Set down the extracted text as it stands from "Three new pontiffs" to "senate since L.", and nothing more.
____ Extracted text
The same reply was sent to both; there was no possibility of sending either,
and they were instructed to make the best arrangements they could for their
fleets and armies. T. Otacilius sent envoys to Hiero, the one man whom
Rome could fall back upon, and received in reply as much money as he needed
and a six months' supply of corn. In Sicily the allied cities sent generous
contributions. Even in Rome, too, the scarcity of money was felt and a
measure was carried by M. Minucius, one of the tribunes of the plebs, for
the appointment of three finance commissioners. The men appointed were:
L. Aemilius Papus, who had been consul and censor; M. Atilius Regulus,
who had been twice consul, and L. Scribonius Libo, one of the tribunes
of the plebs. Marcus and Caius Atilius, two brothers, were appointed to
dedicate the temple of Concord which L. Manlius had vowed during his praetorship.
Three new pontiffs were also chosen-Q. Caecilius Metellus, Q. Fabius Maximus,
and Q. Fulvius Flaccus-in the place of P. Scantinius who had died, and
of L. Aemilius Paulus, the consul, and Q. Aelius Paetus, both of whom fell
at Cannae.
23.22
When the senate had done their best-so far as human wisdom could do so-to
make good the losses which Fortune had inflicted in such an uninterrupted
series of disasters, they at last turned their attention to the emptiness
of the Senate-house and the small number of those who attended the national
council. There had been no revision of the roll of the senate since L.
Aemilius and C. Flaminius were censors, though there had been such heavy
losses amongst the senators during the last five years on the field of
battle, as well as from the fatalities and accidents to which all are liable.
In compliance with the unanimous wish, the subject was brought forward
by the praetor, M. Aemilius, in the absence of the Dictator, who after
the loss of Casilinum had rejoined the army. Sp. Carvilius spoke at considerable
length about the dearth of senators, and also the very small number of
citizens from whom senators could be chosen. He went on to say that for
the purpose of filling up the vacancies, and also of strengthening the
union between the Latins and Rome, he should strongly urge that the full
citizenship be granted to two senators out of each Latin city, to be approved
by the senate, and that these men should be chosen into the senate in the
place of those who had died. The senate listened to these proposals with
quite as much impatience as they had previously felt at the demand of the
Latins. A murmur of indignation went through the House. T. Manlius in particular
was heard asserting that there was even still one man of the stock to which
that consul belonged who once in the Capitol threatened that he would kill
with his own hand any Latin whom he saw sitting in the senate. Q. Fabius
Maximus declared that no proposal had ever been mooted in the senate at
a more inopportune time than this; it had been thrown out at a moment when
the sympathies of their allies were wavering and their loyalty doubtful,
and it would make them more restless than ever; those rash inconsiderate
words uttered by one man ought to be stifled by the silence of all men.
________
____ Collected material
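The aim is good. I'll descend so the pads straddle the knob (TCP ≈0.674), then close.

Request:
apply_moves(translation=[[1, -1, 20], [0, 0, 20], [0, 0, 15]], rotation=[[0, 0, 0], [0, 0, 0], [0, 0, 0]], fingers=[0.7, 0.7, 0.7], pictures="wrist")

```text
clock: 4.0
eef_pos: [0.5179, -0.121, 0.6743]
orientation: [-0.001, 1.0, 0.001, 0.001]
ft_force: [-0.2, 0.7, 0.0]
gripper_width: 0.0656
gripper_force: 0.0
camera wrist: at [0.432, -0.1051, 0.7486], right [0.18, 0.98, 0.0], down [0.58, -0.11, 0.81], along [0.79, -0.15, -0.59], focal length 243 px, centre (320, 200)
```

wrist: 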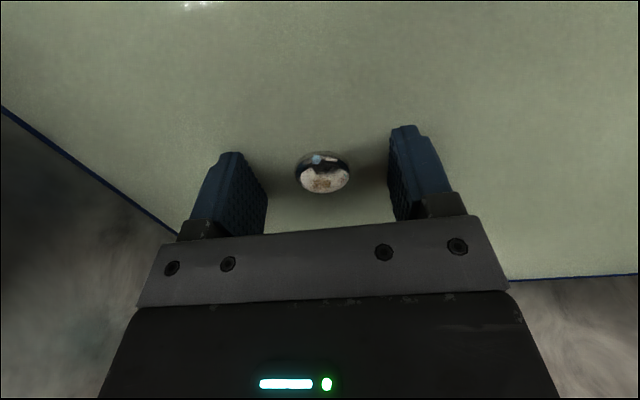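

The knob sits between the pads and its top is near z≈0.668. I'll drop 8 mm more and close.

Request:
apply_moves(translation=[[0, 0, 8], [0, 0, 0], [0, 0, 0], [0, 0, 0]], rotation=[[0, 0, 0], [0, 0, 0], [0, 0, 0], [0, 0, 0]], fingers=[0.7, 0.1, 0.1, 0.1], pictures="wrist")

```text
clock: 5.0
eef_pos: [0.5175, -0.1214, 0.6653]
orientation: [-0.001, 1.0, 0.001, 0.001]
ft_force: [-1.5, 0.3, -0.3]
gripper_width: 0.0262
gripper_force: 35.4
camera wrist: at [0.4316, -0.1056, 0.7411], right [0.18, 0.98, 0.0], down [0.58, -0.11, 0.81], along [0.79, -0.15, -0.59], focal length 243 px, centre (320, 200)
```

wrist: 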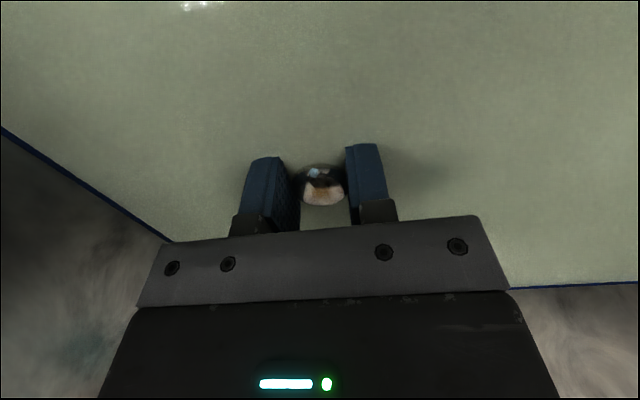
________
_Final answer_
Three new pontiffs were also chosen-Q. Caecilius Metellus, Q. Fabius Maximus,
and Q. Fulvius Flaccus-in the place of P. Scantinius who had died, and
of L. Aemilius Paulus, the consul, and Q. Aelius Paetus, both of whom fell
at Cannae.
23.22
When the senate had done their best-so far as human wisdom could do so-to
make good the losses which Fortune had inflicted in such an uninterrupted
series of disasters, they at last turned their attention to the emptiness
of the Senate-house and the small number of those who attended the national
council. There had been no revision of the roll of the senate since L.